Former President Trump has used lawsuits over coverage he disliked to secure pretrial settlements, including millions from news outlets' parent companies. Trump sued CBS News over a 2024 "60 Minutes" interview with former Vice President Kamala Harris. CBS called the lawsuit "completely without merit." Trump and CBS parent Paramount settled in 2025 for $16 million.
In 1983, Israel's then-Minister of Defense Ariel Sharon sued Time magazine over an article about a massacre in Lebanon. The case went to trial. A federal jury found the reporting false but concluded the magazine did not act with actual malice.
Smolla said Sharon had standing because the reporting specifically concerned him. He noted members of a small group can have legal standing, even if unnamed, if they believe they are implicated.

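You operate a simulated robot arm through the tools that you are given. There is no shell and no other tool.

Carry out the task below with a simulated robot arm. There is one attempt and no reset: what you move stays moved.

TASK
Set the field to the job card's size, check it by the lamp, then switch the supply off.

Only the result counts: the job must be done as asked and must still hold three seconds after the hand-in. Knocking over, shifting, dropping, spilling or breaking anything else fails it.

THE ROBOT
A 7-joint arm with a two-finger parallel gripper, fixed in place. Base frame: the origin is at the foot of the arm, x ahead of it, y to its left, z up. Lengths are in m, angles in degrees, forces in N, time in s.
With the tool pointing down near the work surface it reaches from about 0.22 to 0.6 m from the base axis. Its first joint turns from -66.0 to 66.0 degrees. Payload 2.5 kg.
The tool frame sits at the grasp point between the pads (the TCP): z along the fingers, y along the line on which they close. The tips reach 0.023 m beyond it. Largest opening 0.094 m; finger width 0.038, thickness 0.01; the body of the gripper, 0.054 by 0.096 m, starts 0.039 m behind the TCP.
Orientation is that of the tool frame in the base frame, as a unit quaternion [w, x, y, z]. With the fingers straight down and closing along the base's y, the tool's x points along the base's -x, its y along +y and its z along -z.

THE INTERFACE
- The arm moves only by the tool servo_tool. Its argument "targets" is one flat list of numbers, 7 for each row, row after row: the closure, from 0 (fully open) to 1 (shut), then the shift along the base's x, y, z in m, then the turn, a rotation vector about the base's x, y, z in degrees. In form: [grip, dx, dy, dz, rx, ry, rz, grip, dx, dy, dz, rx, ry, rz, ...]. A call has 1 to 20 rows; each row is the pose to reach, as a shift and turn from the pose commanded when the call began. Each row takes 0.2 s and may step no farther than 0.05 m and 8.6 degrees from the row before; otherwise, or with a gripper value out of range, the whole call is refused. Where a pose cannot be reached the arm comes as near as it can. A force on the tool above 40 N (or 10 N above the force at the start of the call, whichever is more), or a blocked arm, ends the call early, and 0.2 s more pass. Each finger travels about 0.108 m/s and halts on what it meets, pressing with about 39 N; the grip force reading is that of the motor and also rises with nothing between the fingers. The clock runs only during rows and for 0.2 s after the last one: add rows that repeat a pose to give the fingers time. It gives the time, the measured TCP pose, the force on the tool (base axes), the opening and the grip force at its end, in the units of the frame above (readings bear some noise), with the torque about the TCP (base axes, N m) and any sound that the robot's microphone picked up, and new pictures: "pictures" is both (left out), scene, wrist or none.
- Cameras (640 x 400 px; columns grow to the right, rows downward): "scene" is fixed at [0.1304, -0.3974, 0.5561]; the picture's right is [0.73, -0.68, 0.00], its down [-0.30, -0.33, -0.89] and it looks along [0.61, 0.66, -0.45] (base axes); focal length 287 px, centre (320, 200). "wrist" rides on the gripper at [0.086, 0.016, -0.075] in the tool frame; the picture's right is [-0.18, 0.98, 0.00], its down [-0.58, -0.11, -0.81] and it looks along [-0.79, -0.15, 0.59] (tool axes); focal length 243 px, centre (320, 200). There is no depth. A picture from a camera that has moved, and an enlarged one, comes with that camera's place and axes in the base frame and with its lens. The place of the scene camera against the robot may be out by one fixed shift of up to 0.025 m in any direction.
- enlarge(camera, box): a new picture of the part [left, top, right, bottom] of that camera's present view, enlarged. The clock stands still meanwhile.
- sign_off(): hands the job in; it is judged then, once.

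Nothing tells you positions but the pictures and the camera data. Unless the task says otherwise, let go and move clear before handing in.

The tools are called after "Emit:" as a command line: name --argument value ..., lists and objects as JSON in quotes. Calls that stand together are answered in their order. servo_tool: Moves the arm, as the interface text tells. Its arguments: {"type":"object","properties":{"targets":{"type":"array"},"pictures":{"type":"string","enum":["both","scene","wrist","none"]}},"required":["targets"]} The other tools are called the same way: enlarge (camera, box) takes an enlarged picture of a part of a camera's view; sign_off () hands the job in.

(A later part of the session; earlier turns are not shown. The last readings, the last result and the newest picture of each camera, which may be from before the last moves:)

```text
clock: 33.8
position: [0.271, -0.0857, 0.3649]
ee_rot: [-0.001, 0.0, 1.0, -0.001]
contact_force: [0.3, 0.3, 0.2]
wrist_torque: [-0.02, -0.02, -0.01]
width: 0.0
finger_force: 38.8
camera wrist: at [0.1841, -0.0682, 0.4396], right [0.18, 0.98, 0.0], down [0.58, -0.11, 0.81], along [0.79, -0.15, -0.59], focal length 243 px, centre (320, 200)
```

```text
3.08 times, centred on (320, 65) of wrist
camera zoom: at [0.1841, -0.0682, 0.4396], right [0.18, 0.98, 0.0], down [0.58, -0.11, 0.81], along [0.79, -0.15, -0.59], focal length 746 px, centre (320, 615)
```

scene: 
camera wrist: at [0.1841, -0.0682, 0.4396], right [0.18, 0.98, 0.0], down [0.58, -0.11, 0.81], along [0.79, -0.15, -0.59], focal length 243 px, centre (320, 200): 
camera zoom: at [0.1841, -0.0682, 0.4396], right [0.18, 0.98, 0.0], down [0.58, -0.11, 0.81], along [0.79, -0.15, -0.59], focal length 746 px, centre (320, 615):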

Kristof's column included a claim by a Gaza journalist that he was stripped naked and mounted by a dog as Israeli guards laughed. Kristof wrote that "the Palestinian prisoners and human rights monitors have also cited reports of police dogs being coached to rape prisoners."
Smolla said individual police dog trainers bringing claims "might" be viable plaintiffs. "There are only a small number of people with that expertise who have that assignment," he said.
Still, Strossen said even such a case would have little chance under the Sullivan standard, since individuals were not named. "It seems to me that would be an imaginative effort," she said.